» **Written task a**:
The lines to return are those from the one containing "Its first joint" down to the one containing "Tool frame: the", inclusive; return them exactly and nothing else.

» **Text block**:
>> Start
A compression tester will let you know if all eight cylinders are equal... and, that's about all it can tell you. Without taking the heads off--and I'm not suggesting that--you really have no way of knowing what you've got.
If those are 3418915 "J" heads, they're open chamber (and quite good) but you've no idea if/how much they've been milled and hence, the chamber volume. I'm not sure what's on the bottoms of the pistons, but if it's not stamped or hand-scribed, they're cast. That most likely means they're nothing particularly wild. The only meaningful markings on any of my forged pistons are stamped in the top.
Here's the trick, though: My 340 has pistons that are .026"
above the deck at TDC and (had) ~70cc heads, with a .027" thick gasket. I would bet you a crisp $20 bill it had
lower cranking compression than a stock '68 318 with its pistons .100" down the hole at TDC and ~58cc chambers. Why? The
camshaft. The solid roller cam in the 340 has oodles of overlap, a narrow lobe separation angle, and lifters that don't squish down. It doesn't
start to make torque until north of 4,000RPM. The '68 318 has a much higher LSA, far less overlap, and hydraulic lifters. All of those things keeps more air in the cylinders for a longer time. The 318 might have 160PSI cranking and my 340 145PSI (I've never measured).
There's nothing wrong with the 340; it's just how the camshaft affects
dynamic compression--the actual compression of a rotating engine, rather than the static measurement of volume @ TDC v. volume at BDC. The 318 is a full point
lower static compression than the 340 but higher in dynamic at compression-test RPM levels. At higher RPM, hydraulic lifters begin to act like solids and the 318's dynamic ratio drops too, getting closer to that of the 340. But as the RPM reaches the big end of the tachometer, those same factors (especially the cam) keep the 318 from moving enough air to hang with the 340's potential for RPM. The 318 can't even reach my mid-7,000RPM shift point, much less make any power up there.
>> End
» **Data shown**:
>> Start
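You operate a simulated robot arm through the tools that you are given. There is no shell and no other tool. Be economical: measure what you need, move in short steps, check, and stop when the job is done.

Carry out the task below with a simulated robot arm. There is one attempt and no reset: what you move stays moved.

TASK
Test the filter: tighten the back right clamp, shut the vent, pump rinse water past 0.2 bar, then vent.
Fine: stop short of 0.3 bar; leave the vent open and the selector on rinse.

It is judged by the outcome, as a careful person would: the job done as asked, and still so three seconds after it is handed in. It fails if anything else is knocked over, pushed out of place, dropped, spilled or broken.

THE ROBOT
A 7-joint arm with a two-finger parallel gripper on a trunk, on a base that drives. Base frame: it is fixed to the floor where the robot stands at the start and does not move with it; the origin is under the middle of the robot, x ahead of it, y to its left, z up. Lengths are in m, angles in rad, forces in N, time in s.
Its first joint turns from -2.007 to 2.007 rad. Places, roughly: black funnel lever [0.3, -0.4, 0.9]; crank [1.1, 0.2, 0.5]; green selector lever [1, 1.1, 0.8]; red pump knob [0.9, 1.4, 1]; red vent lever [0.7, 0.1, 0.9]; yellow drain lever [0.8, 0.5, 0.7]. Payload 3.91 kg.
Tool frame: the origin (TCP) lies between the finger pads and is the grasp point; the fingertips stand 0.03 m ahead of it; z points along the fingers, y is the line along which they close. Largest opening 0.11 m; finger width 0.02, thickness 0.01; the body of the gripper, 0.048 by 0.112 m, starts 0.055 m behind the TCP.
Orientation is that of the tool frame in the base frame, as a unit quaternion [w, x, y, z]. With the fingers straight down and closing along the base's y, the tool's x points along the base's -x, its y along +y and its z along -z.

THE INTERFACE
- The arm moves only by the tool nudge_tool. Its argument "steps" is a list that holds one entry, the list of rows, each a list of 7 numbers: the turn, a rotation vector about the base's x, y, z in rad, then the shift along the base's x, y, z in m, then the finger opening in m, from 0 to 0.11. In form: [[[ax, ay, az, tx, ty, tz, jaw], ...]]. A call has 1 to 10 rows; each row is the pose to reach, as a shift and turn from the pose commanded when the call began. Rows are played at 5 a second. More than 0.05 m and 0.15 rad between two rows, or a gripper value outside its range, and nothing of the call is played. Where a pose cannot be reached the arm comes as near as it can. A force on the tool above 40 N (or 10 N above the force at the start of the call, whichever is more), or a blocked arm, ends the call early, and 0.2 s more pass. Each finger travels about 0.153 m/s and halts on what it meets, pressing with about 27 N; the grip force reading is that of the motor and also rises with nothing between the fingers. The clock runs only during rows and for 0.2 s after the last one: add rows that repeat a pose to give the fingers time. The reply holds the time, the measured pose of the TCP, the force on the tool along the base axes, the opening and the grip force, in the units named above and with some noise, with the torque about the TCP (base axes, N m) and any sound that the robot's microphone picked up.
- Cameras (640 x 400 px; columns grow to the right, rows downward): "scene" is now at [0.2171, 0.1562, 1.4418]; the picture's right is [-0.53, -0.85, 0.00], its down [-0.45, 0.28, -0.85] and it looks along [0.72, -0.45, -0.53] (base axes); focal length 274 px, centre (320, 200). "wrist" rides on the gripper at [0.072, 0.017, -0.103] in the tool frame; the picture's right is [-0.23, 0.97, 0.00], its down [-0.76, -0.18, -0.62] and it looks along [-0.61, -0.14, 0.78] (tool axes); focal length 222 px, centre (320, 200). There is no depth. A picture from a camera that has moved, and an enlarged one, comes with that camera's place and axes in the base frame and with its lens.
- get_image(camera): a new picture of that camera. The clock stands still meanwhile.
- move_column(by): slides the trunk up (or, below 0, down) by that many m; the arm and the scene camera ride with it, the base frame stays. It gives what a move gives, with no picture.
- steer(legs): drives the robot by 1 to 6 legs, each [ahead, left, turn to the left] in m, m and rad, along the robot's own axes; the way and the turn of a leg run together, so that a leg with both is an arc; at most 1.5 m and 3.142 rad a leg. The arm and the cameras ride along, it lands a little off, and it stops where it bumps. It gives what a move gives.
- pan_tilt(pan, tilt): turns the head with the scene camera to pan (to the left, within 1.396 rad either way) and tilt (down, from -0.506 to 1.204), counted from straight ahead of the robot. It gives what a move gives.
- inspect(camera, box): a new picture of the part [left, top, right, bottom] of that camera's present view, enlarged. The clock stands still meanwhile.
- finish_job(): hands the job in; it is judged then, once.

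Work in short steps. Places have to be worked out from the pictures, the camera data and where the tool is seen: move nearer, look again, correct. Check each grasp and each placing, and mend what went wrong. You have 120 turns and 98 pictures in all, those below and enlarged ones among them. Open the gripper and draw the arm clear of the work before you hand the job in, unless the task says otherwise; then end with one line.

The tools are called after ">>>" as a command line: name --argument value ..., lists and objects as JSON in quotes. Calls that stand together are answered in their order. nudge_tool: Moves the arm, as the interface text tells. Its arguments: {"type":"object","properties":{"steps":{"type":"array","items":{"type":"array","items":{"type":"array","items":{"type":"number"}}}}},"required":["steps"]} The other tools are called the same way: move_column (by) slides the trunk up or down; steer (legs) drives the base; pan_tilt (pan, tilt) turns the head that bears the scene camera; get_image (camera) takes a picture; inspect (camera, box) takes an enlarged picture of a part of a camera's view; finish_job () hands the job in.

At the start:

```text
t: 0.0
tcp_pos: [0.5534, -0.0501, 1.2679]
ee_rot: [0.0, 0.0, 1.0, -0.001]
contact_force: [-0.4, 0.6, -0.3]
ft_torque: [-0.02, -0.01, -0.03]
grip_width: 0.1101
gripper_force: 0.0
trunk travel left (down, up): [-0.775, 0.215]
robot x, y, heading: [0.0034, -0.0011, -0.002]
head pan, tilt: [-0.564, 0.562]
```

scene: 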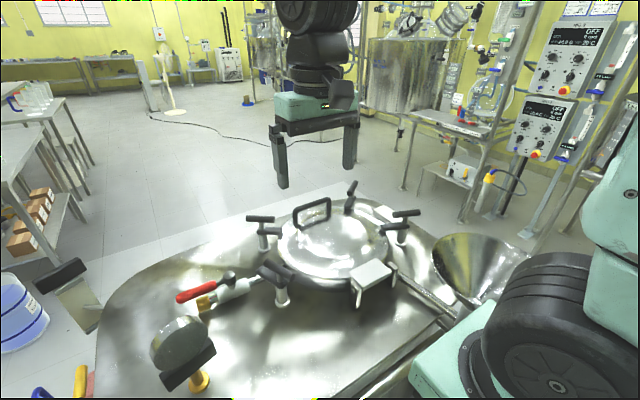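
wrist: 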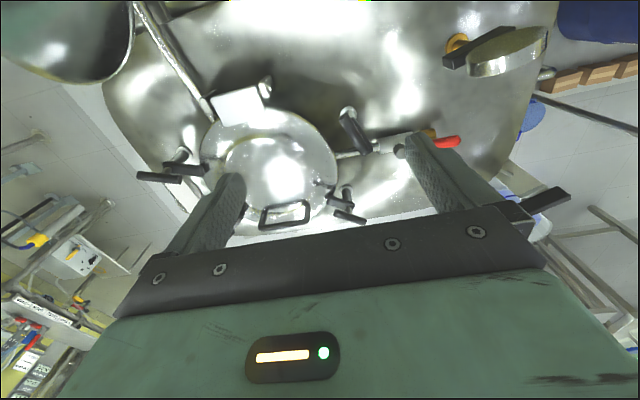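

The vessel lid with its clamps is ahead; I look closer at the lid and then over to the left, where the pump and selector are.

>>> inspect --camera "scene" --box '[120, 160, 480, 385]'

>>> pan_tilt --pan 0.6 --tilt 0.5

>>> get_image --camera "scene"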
>> End
» **Written task b**:
Provide the full wording of the text block, which begins "A compression tester".

» **Complete response a**:
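Its first joint turns from -2.007 to 2.007 rad. Places, roughly: black funnel lever [0.3, -0.4, 0.9]; crank [1.1, 0.2, 0.5]; green selector lever [1, 1.1, 0.8]; red pump knob [0.9, 1.4, 1]; red vent lever [0.7, 0.1, 0.9]; yellow drain lever [0.8, 0.5, 0.7]. Payload 3.91 kg.
Tool frame: the origin (TCP) lies between the finger pads and is the grasp point; the fingertips stand 0.03 m ahead of it; z points along the fingers, y is the line along which they close. Largest opening 0.11 m; finger width 0.02, thickness 0.01; the body of the gripper, 0.048 by 0.112 m, starts 0.055 m behind the TCP.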

» **Complete response b**:
A compression tester will let you know if all eight cylinders are equal... and, that's about all it can tell you. Without taking the heads off--and I'm not suggesting that--you really have no way of knowing what you've got.
If those are 3418915 "J" heads, they're open chamber (and quite good) but you've no idea if/how much they've been milled and hence, the chamber volume. I'm not sure what's on the bottoms of the pistons, but if it's not stamped or hand-scribed, they're cast. That most likely means they're nothing particularly wild. The only meaningful markings on any of my forged pistons are stamped in the top.
Here's the trick, though: My 340 has pistons that are .026"
above the deck at TDC and (had) ~70cc heads, with a .027" thick gasket. I would bet you a crisp $20 bill it had
lower cranking compression than a stock '68 318 with its pistons .100" down the hole at TDC and ~58cc chambers. Why? The
camshaft. The solid roller cam in the 340 has oodles of overlap, a narrow lobe separation angle, and lifters that don't squish down. It doesn't
start to make torque until north of 4,000RPM. The '68 318 has a much higher LSA, far less overlap, and hydraulic lifters. All of those things keeps more air in the cylinders for a longer time. The 318 might have 160PSI cranking and my 340 145PSI (I've never measured).
There's nothing wrong with the 340; it's just how the camshaft affects
dynamic compression--the actual compression of a rotating engine, rather than the static measurement of volume @ TDC v. volume at BDC. The 318 is a full point
lower static compression than the 340 but higher in dynamic at compression-test RPM levels. At higher RPM, hydraulic lifters begin to act like solids and the 318's dynamic ratio drops too, getting closer to that of the 340. But as the RPM reaches the big end of the tachometer, those same factors (especially the cam) keep the 318 from moving enough air to hang with the 340's potential for RPM. The 318 can't even reach my mid-7,000RPM shift point, much less make any power up there.